In this sense, 2004 was the Republican workingmen against the Democrat aristocracy.

5 Comments:

  • What makes you so sure that professors and musicians and writers (and models) are doing something they love and not something they consider miserable toil? You implicitly assert that other people desire something closely approximating your own desires (a reasonable assumption).

    But how could these professions be better off than others in the free market? I mean if the market is so great, and all, wouldn’t wage compensation rise (or fall) to create indifference between professions (especially when you assert some uniformity of preferences across agents, as above). I mean, there are no real barriers to entry for these professions- you could at any time pick up a guitar, learn to strut on a runway, enter grad school, or bloviate (already have a decent start there, and I don’t mean that facetiously).

    I mean, it’s not like you have to be successful in any of these professions to be liberal. There are probably few conservative wait staff in Hollywood. Students are hardly at the pinnacle of their profession, yet they are liberal elites. So it isn’t only the successful elite of these professions that form the ranks of liberals.

    Maybe you really are a liberal after all. If writing or professing or modeling or playing music or acting is what you “love” (it maximizes your utility), then by the market you should quit any MBA-ish job you have and post your resume (or manuscript or demo or whatever) for a job in these professions, thereby joining the aristocracy.

    So, why don't you join the aristocracy?

    By Blogger TheJew, at 8:52 PM  

  • What a delightful response! It initially reads with an accusatory flavor, but on second glance seems like it might possibly be complimentary. And it gives me an excuse for exploring interesting questions further.

    Re: "What makes you so sure that professors and musicians and writers (and models) are doing something they love and not something they consider miserable toil? You implicitly assert that other people desire something closely approximating your own desires (a reasonable assumption)."

    One reason to assume that professors, musicians, writers and models have jobs that other people envy is that they do things for pay that for other people are pastimes and forms of entertainment. When millions of people play electric guitars or write blogs in their spare time, and when people spend lots of money to study in prestigious universities or to dress up and look good, it's reasonable to assume that those who get to do these times full-time, for pay, are uncommonly fortunate. Of course, a lot of them may be miserable, much more miserable than people with gruntwork jobs; this is true of all aristocracies, and the misery of aristocrats and happiness of commoners is a perennial theme of literature.

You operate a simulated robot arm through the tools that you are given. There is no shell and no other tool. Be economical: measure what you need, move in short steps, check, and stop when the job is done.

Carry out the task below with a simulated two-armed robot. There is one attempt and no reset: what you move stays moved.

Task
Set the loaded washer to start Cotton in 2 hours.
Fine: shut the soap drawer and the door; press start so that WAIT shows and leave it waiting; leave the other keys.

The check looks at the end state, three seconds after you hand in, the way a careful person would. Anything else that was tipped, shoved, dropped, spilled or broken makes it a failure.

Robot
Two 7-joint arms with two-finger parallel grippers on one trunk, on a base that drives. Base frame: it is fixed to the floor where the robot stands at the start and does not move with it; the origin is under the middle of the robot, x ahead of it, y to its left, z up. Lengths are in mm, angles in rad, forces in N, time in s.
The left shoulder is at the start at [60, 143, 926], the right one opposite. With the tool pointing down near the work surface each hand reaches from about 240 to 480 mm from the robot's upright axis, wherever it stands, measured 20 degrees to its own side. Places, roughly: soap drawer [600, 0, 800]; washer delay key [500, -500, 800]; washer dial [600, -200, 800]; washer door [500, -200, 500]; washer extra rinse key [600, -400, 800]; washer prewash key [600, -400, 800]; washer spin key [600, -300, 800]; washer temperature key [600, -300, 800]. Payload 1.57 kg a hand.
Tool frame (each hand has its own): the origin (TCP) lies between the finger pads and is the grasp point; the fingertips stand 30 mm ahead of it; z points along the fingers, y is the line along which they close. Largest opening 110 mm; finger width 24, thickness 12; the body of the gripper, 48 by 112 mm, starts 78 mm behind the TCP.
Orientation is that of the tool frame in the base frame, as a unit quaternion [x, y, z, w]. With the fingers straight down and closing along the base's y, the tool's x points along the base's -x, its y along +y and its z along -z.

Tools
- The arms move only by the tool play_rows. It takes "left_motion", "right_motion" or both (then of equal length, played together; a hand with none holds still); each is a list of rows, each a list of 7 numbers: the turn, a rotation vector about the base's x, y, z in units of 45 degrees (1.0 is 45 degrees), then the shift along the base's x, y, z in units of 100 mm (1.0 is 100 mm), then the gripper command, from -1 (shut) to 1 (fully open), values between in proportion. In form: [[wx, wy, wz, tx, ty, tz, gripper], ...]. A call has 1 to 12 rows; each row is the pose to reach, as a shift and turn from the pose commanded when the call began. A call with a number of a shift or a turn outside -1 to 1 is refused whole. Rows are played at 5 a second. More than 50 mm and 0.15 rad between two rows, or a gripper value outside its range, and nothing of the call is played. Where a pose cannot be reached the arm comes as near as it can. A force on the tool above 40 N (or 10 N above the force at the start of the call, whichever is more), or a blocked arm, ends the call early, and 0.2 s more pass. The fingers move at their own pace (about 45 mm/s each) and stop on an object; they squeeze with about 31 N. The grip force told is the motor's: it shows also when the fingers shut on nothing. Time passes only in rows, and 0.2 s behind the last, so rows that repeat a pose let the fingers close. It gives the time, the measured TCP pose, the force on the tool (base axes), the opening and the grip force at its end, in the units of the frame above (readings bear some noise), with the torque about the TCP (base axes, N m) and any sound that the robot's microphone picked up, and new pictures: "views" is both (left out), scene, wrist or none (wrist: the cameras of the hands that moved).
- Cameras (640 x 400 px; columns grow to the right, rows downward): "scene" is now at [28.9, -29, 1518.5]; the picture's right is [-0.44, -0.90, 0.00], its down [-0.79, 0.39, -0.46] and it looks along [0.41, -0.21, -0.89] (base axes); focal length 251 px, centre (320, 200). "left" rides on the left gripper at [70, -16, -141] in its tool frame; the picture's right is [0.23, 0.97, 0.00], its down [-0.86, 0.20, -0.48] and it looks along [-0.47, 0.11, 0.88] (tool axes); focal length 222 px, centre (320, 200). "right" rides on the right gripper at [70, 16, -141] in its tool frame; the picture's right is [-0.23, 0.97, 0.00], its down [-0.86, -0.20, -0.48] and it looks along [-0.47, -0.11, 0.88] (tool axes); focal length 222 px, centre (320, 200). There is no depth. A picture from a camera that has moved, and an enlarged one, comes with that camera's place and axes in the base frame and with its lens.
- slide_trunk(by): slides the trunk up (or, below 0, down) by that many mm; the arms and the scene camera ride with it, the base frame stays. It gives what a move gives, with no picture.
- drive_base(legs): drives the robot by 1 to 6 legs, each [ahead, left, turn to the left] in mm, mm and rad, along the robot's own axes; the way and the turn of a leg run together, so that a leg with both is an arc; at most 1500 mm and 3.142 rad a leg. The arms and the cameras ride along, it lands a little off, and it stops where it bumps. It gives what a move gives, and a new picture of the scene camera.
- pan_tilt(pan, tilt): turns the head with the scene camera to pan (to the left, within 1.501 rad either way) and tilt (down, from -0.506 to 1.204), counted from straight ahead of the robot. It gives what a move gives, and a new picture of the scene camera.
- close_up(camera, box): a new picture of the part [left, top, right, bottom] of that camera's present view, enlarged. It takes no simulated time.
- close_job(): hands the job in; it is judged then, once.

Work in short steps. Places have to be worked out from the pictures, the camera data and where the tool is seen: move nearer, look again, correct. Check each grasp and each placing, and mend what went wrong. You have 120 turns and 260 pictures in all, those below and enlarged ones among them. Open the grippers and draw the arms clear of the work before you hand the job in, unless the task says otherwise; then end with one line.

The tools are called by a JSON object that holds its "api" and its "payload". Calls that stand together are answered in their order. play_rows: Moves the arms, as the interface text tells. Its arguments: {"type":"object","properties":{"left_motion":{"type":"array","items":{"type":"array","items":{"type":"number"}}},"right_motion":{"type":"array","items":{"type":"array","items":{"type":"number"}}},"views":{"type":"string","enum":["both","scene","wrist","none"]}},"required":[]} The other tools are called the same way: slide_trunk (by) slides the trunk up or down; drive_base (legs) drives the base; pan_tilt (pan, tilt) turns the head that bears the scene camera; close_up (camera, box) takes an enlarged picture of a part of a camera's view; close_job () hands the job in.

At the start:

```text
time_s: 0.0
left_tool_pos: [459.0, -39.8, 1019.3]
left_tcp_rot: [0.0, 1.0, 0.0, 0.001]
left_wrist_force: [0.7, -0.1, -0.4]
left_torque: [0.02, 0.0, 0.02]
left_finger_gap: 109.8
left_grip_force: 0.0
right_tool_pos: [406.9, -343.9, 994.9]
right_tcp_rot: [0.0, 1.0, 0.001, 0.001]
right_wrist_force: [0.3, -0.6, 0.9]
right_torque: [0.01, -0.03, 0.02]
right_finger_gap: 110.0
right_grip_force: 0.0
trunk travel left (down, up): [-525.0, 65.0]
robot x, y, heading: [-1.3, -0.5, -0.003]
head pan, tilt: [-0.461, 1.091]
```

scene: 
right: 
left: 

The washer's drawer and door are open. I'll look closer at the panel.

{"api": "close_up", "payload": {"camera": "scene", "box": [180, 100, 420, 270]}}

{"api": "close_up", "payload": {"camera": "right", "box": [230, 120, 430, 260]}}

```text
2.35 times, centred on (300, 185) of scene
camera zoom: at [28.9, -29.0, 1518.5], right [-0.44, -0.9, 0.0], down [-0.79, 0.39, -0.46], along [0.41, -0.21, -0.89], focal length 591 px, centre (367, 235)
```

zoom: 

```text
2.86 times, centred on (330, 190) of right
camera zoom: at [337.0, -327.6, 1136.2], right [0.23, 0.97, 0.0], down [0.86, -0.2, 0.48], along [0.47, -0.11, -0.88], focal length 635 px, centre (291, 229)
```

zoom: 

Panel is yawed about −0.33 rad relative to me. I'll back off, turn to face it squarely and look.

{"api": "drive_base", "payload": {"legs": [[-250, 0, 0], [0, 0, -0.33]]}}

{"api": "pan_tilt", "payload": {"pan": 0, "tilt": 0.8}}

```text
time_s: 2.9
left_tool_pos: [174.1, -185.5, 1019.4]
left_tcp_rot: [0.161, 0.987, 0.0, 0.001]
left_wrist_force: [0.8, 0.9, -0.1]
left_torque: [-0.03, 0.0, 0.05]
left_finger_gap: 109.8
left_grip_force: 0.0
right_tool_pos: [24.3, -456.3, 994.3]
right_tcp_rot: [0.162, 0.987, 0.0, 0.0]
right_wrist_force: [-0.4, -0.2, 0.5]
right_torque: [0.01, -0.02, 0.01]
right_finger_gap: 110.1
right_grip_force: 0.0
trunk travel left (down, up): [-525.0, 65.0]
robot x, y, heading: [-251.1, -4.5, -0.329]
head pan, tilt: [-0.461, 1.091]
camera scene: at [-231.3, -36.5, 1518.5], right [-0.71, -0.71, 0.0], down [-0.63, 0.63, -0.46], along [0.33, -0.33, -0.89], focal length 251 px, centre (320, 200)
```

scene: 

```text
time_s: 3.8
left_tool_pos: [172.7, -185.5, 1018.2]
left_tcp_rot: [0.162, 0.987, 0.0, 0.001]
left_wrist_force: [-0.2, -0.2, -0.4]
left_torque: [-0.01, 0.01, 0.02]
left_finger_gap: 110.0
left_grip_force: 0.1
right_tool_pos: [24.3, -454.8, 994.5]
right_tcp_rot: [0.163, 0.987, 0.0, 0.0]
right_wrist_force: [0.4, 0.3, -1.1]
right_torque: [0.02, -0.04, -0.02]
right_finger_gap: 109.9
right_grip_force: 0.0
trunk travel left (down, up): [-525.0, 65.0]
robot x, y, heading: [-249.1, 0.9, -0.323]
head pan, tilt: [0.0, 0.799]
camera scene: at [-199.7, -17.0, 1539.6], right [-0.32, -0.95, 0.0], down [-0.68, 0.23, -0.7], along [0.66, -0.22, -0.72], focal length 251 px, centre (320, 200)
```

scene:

    Re: "But how could these professions be better off than others in the free market? I mean if the market is so great, and all, wouldn’t wage compensation rise (or fall) to create indifference between professions (especially when you assert some uniformity of preferences across agents, as above)."

    All of the professions I've mentioned are characterized by tournament models. For every tenured professor at a prestigious, every rock star, every movie actor, every well-known writer, there are many others who strove desperately to enter these professions and either failed, or ended up as the pond scum of their respective industries (e.g. teaching in community college, writing owner's manuals, stripping in sleazy clubs, living with Mom and Dad playing guitar while they encourage you to get a real job, etc.)

    Re: "I mean, there are no real barriers to entry for these professions- you could at any time pick up a guitar, learn to strut on a runway, enter grad school, or bloviate (already have a decent start there, and I don’t mean that facetiously)."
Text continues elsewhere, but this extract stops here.